We were in the years of the so called ‘racionamiento’, (rationing) which had been established two years before. A daily ration for a man consisted of 400 grams of bread, 250 grams of potatoes, 100 grams of pulse (chickpeas, lentils) 50 grams oil, 30 grams sugar, 75 grams cod and 235 grams meat. Children under 14 would receive only 60% of these quantities and women as well as the elderly got just 80%. However these are official figures and the reality was often very different as there was either a shortage of certain foods or no money to buy them. Every family had a ration book (la cartilla de racionamiento), but those with a little extra money could go to the black market (estaperlo) where the price of the goods was a lot higher.
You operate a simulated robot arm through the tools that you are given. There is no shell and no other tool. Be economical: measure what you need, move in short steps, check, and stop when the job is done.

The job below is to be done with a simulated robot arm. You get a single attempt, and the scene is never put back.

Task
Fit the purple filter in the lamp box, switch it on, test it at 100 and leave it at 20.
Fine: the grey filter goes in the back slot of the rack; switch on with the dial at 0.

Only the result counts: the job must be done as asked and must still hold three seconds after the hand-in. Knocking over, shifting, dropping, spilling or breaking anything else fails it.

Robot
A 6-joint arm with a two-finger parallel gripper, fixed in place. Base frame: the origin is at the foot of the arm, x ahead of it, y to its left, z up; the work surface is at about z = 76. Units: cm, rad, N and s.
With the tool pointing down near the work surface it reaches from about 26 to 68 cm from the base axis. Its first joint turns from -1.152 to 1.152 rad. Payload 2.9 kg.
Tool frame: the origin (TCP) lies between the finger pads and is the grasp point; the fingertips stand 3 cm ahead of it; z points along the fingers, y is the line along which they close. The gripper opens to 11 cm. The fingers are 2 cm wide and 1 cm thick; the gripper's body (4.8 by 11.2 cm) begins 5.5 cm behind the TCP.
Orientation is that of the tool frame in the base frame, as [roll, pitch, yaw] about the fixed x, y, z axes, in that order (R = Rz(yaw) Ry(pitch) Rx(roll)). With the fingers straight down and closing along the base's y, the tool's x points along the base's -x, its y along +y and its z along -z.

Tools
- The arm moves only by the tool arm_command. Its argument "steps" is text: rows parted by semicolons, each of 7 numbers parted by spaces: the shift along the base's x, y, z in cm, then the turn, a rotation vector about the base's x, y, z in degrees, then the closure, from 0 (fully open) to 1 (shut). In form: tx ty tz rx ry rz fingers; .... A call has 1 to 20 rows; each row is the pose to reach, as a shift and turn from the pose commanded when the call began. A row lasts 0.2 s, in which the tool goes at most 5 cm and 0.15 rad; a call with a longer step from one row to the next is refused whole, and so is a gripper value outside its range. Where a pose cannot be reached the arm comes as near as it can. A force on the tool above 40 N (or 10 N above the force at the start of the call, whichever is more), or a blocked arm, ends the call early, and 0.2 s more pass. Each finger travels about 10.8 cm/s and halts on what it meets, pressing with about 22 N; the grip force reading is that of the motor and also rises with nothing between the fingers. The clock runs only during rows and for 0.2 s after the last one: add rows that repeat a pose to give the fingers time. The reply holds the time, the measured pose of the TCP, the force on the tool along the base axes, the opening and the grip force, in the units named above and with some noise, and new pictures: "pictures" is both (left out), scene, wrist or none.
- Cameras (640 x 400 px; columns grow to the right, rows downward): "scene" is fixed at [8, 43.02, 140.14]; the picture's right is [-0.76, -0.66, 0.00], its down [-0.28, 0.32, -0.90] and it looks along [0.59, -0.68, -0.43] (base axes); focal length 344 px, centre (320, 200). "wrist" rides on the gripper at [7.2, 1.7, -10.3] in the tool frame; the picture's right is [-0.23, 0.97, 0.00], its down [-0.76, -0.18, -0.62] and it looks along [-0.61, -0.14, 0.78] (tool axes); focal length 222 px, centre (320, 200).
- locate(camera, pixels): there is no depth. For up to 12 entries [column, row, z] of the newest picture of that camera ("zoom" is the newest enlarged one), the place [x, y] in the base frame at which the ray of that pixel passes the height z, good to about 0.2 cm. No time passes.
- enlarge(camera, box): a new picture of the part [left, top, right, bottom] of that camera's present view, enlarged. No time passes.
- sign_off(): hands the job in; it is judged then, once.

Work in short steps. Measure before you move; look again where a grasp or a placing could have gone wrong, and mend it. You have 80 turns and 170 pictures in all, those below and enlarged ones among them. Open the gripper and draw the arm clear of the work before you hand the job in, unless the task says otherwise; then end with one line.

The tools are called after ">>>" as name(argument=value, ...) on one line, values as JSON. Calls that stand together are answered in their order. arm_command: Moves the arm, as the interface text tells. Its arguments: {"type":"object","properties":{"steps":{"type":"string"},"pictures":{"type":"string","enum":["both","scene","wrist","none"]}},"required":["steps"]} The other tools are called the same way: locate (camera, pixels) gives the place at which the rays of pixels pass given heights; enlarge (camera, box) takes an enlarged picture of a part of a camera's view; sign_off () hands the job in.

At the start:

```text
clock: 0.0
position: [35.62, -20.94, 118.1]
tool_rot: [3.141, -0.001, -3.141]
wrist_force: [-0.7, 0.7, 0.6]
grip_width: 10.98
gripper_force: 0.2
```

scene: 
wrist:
A rural worker lucky enough to have a job earned a salary of 8 pesetas a day*. One piece of bread was 2.5 pesetas; 1 kg of rice – 16 pesetas; chickpeas – 14 pesetas a kilogram; oil 20 – pesetas a litre; and cod (which was not real cod just something similar) – between 10 and 20 pesetas a kilogram. I often wonder how many families were able to prepare a traditional Christmas stew during the years of famine?”
[*Approximate value of 9 euros in 2018]
Caves discovery turns Nerja into Costa del Sol holiday town
Little did the people of Nerja know that their fortunes were soon to change thanks to a group of young boys who discovered the Nerja Caves in the 1950’s.
This marvellous discovery put the town firmly on the tourist map and it has not looked back since.
The first hotel, the Portofino, was built in 1960 followed closely by the Balcón de Europa, and then the Parador in 1965. [Left, Nerja in the early ’60’s – still surrounded by agriculture, but hotels like the one on the Balcón have just started…].
By the 1980’s Nerja experienced a major building boom, and the town we know now really took shape. Today, Nerja is known as the tourist capital of the Axarquía region, and the town’s biggest industry is tourism, with thousand of visitors coming to the Nerja Caves every year.